Traffic and Commutes in DC Area Ranked Worst in the Country


The Transportation Planning Board and Census Bureau have ranked traffic in the Washington region as the worst in the country.  WTOP reports four local commuting routes between cities in the area fall within the top 12 worst in the entire nation.

Even more recent reports from a variety of sources show that smaller houses and shorter commutes in areas closer to urban centers and places of employment are becoming important to consumers and homebuyers. The nation's increasing traffic problem and development trajectory begs the question: is it time to choose convenience, smaller homes and lower costs over square feet and lengthy commutes?

Last month Time Magazine reported that, as car sales and prices increase, Americans are driving less.  Why?  Gas prices, traffic, the shift to urban living and public transportation.  Sprawl has stalled as populations have grown fastest not in exurbs but in and around cities.  A significant number of consumers have already changed their behavior due to rising gas prices. It’s in or near big cities that rentals and jobs are easiest to find, and where the cost of living—and need to fill up the car—remains lower.

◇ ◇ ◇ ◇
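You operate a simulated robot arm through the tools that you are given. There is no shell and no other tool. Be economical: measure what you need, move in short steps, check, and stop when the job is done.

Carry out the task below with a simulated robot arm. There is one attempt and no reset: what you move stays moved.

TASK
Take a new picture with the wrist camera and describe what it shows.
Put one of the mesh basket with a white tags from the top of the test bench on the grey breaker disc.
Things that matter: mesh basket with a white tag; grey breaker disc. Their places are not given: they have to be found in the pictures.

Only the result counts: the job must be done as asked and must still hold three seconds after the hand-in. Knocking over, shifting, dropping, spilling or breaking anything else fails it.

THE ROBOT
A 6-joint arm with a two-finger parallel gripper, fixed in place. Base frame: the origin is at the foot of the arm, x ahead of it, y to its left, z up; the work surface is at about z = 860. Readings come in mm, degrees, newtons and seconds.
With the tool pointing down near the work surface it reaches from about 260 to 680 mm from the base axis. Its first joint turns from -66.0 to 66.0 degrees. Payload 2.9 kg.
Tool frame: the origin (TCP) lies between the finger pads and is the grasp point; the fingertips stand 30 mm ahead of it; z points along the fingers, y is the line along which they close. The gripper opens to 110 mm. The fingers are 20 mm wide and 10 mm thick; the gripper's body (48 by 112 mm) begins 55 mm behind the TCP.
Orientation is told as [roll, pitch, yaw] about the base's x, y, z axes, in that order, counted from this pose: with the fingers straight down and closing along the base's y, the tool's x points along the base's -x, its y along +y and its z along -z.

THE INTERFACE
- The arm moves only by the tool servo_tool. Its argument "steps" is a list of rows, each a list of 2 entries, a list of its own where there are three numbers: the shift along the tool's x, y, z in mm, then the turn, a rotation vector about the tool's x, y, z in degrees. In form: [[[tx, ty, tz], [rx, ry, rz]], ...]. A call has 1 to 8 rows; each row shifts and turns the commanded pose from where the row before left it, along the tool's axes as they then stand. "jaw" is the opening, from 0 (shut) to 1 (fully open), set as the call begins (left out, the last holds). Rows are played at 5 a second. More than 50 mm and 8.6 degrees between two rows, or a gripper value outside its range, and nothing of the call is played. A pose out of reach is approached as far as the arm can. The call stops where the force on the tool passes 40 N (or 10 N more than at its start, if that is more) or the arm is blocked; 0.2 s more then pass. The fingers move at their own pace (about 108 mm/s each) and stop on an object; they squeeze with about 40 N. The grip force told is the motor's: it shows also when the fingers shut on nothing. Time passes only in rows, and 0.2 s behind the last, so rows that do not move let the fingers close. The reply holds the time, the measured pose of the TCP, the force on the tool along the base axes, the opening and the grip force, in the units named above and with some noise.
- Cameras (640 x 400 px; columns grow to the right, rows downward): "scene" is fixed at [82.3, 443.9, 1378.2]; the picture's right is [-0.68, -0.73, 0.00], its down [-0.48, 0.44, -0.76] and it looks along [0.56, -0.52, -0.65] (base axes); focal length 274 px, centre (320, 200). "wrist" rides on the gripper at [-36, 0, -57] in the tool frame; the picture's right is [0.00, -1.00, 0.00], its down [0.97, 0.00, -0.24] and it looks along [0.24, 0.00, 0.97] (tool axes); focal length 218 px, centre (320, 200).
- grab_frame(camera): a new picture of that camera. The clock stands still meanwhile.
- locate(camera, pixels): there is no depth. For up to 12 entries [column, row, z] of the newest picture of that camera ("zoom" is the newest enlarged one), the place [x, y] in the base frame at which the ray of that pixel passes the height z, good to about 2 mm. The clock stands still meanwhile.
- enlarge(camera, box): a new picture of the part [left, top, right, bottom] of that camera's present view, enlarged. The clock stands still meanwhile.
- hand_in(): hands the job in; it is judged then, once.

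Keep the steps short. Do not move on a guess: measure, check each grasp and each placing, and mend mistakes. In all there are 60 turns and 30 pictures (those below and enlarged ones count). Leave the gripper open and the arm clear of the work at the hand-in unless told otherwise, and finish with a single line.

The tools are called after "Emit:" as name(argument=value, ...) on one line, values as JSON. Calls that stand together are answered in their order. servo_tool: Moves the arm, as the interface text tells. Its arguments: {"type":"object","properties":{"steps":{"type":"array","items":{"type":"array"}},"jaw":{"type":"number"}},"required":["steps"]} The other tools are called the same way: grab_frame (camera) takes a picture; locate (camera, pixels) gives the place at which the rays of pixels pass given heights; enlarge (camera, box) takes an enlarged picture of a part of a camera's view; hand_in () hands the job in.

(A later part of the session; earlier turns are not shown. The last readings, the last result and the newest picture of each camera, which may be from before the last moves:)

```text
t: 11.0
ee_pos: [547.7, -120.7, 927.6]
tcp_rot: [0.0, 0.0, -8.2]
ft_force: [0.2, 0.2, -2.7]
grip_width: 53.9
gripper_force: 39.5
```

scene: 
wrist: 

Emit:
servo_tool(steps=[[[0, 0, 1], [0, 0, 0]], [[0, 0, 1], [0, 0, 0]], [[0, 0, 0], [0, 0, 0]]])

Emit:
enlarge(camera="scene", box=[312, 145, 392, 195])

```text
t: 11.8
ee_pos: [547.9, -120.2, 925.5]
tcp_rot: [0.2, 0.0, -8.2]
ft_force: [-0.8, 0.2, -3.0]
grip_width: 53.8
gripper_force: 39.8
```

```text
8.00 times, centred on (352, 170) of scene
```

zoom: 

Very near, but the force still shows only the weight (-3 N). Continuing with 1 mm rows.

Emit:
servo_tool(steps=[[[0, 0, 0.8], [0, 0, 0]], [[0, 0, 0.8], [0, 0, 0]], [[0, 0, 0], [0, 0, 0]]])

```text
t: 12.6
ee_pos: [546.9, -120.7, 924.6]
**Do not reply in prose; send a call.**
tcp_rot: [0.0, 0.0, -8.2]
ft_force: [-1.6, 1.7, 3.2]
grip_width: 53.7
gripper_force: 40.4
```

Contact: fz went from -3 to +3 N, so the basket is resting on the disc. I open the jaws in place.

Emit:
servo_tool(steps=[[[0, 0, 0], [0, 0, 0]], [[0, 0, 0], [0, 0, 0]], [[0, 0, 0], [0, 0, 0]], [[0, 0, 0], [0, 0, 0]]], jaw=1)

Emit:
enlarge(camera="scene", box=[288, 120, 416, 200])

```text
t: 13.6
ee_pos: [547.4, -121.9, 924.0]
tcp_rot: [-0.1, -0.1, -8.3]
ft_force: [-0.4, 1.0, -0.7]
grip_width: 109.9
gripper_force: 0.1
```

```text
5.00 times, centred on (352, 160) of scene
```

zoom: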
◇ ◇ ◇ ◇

The Washington Post reported last month that across the nation residential exurbs which sprouted on the edge of metropolitan areas are seeing their growth fizzle, according to new 2011 U.S. Census estimates.  Gas prices discourage long commutes.  Young singles prefer city apartments.  Two years after the recession technically ended, and despite some signs of economic recovery, there's a reversal of urbanites' decades-long exodus to roomy homes in distant towns.

Finally, the National Association of Home Builders reports homes are expected to average 2,152 square feet in 2015, 10% smaller than the average size of single-family homes started in the first three quarters of 2010.

"The heyday of exurbs may well be behind us," Yale University economist Robert Shiller said.  Shiller, co-creator of the Standard & Poor's Home Price Index, is perhaps best known for identifying the risks of a U.S. housing bubble before it actually burst in 2006.  It is telling that Shiller has also articluated this observation on the development and structure of American communities for the future.